As I lift my gaze, hoping for green, he emerges from the shadows across Hayden and saunters toward me, against the light.  Saunters!  I smile to myself.  The red light gives him no pause.  He owns the city.  Perhaps the whole country.  His gait, classic and so familiar, smacks of nonchalance and entitlement.  There are those, scientists among them, who think his kind will inherit the planet if the dotard or Little Rocket Man launch us into nuclear dystopia.

It has rained on the Tonto overnight, remnants of an early hurricane tracking up the Pacific along Mexico’s west coast.  It’s been ninety-six days since our last measurable precipitation.  There are also those, of course, who think we may already be in an environmental dystopia triggered by global warming.  The tortoises come out of estivation when the monsoon begins, needing to drink before eating, hydration necessary for the digestion of their browse.  But these clouds and this humidity may be just a tease, and Arizona’s so-called “second spring” won’t arrive until August.

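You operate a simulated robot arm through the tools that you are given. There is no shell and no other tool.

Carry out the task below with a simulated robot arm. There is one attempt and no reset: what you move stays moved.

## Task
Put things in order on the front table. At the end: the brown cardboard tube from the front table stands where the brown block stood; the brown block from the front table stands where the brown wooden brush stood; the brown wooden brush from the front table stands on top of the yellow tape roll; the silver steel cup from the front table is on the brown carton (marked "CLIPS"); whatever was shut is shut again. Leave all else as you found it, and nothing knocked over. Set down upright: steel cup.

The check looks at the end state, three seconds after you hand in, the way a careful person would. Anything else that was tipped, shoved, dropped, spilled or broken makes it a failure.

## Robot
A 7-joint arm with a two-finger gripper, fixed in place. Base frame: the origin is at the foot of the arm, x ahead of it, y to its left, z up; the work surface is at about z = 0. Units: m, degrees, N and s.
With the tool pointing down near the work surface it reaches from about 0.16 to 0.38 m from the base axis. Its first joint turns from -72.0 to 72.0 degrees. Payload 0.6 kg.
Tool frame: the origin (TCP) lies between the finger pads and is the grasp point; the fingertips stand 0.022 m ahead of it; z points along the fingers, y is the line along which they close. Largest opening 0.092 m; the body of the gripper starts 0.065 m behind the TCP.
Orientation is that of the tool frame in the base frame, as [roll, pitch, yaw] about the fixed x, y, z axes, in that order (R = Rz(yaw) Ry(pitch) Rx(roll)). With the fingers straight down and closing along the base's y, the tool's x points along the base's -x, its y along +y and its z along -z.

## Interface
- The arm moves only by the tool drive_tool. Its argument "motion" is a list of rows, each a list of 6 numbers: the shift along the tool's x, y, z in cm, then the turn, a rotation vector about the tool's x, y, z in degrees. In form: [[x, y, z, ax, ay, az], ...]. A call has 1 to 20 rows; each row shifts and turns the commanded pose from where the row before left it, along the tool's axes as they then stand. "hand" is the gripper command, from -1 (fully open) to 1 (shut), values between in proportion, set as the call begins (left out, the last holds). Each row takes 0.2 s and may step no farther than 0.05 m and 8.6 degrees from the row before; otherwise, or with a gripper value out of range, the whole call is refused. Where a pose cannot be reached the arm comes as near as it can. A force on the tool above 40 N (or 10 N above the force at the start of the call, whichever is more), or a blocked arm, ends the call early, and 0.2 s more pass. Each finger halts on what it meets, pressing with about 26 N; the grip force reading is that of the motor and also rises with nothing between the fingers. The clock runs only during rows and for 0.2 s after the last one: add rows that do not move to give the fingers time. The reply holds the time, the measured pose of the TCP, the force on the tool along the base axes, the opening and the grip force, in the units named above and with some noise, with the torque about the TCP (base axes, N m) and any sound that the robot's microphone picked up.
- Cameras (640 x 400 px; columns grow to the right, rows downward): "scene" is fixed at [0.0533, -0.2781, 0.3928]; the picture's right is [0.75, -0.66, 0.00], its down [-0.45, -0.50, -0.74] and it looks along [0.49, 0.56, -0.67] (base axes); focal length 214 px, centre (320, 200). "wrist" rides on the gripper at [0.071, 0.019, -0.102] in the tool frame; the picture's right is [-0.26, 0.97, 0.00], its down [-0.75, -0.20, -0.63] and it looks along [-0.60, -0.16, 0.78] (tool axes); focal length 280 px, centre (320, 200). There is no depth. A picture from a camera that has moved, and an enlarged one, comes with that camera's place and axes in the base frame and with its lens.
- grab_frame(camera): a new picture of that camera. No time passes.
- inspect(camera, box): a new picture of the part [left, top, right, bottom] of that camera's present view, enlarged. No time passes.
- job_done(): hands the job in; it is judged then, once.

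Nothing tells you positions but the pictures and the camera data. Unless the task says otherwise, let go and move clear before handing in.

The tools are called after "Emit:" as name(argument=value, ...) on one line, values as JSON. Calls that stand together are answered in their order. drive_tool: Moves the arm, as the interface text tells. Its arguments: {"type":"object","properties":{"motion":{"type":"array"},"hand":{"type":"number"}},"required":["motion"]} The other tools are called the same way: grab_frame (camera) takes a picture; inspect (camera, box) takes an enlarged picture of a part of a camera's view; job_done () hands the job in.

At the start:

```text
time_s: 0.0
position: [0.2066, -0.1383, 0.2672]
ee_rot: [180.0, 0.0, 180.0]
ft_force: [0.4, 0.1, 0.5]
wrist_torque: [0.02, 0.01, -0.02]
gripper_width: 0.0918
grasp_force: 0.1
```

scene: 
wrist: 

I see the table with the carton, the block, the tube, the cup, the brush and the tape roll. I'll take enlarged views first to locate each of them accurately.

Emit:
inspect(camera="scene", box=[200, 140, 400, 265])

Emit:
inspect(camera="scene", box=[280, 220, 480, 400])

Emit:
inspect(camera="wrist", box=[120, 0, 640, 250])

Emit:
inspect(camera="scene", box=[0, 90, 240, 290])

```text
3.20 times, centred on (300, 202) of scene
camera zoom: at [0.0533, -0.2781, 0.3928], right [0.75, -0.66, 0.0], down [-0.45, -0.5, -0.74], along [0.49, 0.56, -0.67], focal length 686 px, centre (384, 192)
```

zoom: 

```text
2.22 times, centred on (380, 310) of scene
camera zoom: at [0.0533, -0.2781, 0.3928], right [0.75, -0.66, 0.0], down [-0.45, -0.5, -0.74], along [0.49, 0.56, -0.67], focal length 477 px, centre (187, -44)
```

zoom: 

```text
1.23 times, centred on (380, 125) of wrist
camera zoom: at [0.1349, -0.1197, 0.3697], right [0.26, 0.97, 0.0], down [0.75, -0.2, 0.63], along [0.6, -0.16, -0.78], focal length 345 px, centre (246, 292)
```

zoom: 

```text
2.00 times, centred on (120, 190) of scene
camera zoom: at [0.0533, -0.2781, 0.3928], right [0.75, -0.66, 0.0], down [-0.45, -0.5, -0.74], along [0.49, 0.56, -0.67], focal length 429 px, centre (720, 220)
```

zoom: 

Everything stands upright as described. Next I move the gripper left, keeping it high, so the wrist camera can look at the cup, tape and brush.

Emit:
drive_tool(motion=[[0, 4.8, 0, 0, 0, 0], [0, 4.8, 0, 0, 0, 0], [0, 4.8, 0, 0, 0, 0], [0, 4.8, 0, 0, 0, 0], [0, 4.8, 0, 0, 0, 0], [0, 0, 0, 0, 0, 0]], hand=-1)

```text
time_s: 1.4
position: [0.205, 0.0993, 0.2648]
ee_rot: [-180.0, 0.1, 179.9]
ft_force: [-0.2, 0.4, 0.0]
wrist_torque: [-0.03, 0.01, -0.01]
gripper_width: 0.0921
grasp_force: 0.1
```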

The light goes green, but I wait a moment and watch as the Coyote passes by.  He never looks my way, even as I accelerate around the corner and he saunters on toward the Scottsdale Greenbelt.  I arrive on time to meet the group.  We find puddles in the washes and the Resurrection Fern already green.  Though everything else is withered and desiccated, the desert is alive with sign and we enjoy a very special day on the Tonto.  We find three tortoises, one a male out in the open, dried grasses protruding from his beak, and he pauses for photographs in that inimitable way of his kind, one elephantine foot suspended atop a stick.

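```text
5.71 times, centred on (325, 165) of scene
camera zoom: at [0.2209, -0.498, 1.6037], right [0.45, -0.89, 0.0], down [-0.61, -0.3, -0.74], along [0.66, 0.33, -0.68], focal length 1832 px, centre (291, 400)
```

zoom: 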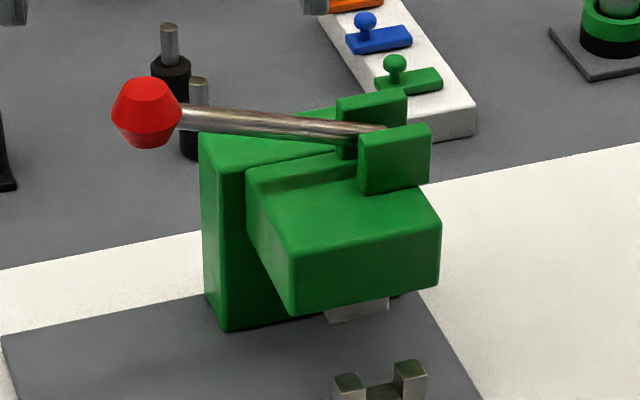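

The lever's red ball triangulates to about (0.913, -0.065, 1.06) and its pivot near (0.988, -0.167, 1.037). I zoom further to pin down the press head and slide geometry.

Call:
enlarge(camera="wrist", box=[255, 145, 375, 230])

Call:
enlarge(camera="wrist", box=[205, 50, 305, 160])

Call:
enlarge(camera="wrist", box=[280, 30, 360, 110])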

We encounter birds, but no mammals, human or otherwise.  Still, from scat, nests, and tracks, here is what we know has passed before us through the night:   Desert Cottontail, Harris’s Antelope Squirrel, Coyote, Bobcat, Mule Deer, Javelina (Collared Peccary), and Pack Rat (White-throated Woodrat).  We have close encounters with Black-tailed Gnatcatcher and Ash-throated Flycatcher, both species paired up, the latter feasting on the blood red Saguaro fruit that seems to be everywhere, a proliferation that is perhaps a survival technique of this cactus in times of drought.

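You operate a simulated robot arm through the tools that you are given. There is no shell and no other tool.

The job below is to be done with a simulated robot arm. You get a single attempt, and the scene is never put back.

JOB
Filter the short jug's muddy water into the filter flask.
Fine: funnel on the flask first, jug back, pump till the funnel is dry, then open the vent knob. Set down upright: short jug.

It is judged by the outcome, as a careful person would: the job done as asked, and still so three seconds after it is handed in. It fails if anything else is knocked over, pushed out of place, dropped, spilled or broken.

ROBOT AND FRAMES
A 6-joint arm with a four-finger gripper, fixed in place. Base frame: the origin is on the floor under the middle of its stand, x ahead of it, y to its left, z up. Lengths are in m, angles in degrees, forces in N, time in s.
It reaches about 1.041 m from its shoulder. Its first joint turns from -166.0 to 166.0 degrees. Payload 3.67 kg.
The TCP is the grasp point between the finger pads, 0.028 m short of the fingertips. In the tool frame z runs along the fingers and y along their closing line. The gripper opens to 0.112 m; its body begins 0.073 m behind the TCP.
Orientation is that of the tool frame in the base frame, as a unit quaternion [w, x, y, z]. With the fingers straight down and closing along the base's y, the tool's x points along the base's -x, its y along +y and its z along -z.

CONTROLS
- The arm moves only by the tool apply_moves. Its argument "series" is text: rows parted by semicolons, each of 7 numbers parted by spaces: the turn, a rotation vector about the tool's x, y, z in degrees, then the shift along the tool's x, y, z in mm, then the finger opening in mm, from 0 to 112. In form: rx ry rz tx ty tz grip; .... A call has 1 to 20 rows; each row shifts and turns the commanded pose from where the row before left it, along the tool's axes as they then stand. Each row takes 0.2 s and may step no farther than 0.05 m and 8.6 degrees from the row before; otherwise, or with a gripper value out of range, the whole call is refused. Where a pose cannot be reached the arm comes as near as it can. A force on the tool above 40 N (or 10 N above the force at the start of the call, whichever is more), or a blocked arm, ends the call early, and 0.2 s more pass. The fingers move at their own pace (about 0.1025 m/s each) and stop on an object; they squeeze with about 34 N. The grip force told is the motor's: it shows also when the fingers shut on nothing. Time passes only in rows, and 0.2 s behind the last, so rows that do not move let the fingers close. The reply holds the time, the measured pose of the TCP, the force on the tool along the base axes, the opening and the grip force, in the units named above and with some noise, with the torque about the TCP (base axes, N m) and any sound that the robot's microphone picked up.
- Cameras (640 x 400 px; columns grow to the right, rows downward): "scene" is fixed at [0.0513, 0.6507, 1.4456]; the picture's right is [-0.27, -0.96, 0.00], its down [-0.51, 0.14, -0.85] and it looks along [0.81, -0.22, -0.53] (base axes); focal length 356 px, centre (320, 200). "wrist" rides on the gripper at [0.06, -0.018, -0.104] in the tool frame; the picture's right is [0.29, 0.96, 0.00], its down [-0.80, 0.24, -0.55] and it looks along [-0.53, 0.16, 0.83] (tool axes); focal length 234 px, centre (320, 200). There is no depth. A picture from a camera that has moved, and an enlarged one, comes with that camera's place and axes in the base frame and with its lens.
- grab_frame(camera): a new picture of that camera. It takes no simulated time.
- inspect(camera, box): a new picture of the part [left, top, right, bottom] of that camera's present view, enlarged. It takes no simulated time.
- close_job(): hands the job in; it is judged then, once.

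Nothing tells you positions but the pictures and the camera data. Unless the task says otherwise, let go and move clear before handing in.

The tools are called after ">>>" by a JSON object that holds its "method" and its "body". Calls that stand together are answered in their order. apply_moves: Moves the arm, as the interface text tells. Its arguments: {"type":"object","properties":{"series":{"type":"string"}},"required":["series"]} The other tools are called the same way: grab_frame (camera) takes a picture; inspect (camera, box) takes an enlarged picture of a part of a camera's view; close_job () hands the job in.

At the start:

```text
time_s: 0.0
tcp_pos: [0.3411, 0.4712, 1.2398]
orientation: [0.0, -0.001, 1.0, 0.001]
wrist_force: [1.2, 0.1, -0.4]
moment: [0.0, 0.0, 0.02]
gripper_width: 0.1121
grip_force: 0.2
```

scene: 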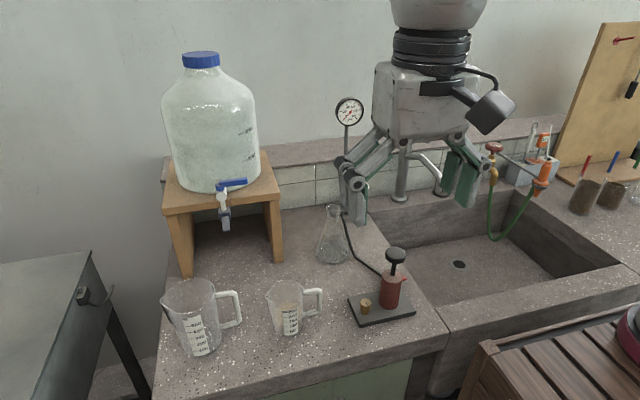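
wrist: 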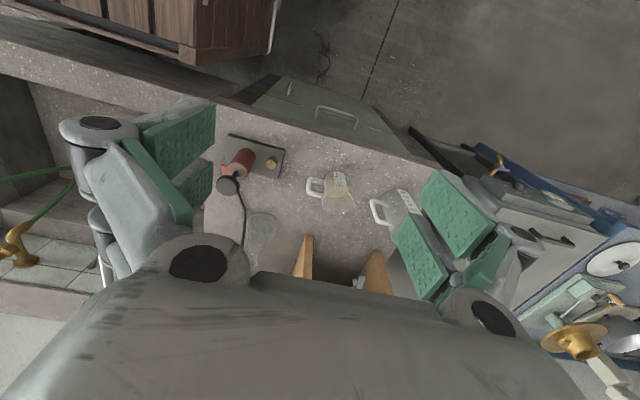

One person in the group reports a close but fleeting look at a snake with bright red bands—Sonoran Coralsnake or Sonoran Mountain Kingsnake, and coming out at the end of the hike we spook a Great Horned Owl down the wash ahead of us.  Our target tortoises and these last two sightings, any of them by themselves in fact, would have made this a noteworthy day in the field, yet as I return home and pull into my driveway none of these are in my thoughts.  Like the song that gets stuck in your head, I cannot get the Coyote in the crosswalk before first light off my mind.

There is something about Coyotes.  The way they look.  The way they act.  The way they insinuate themselves into our urban milieu.  The many ways they have survived and filled the gaps left by our arrogant and wanton destruction of other wildlife.  May they forever prosper.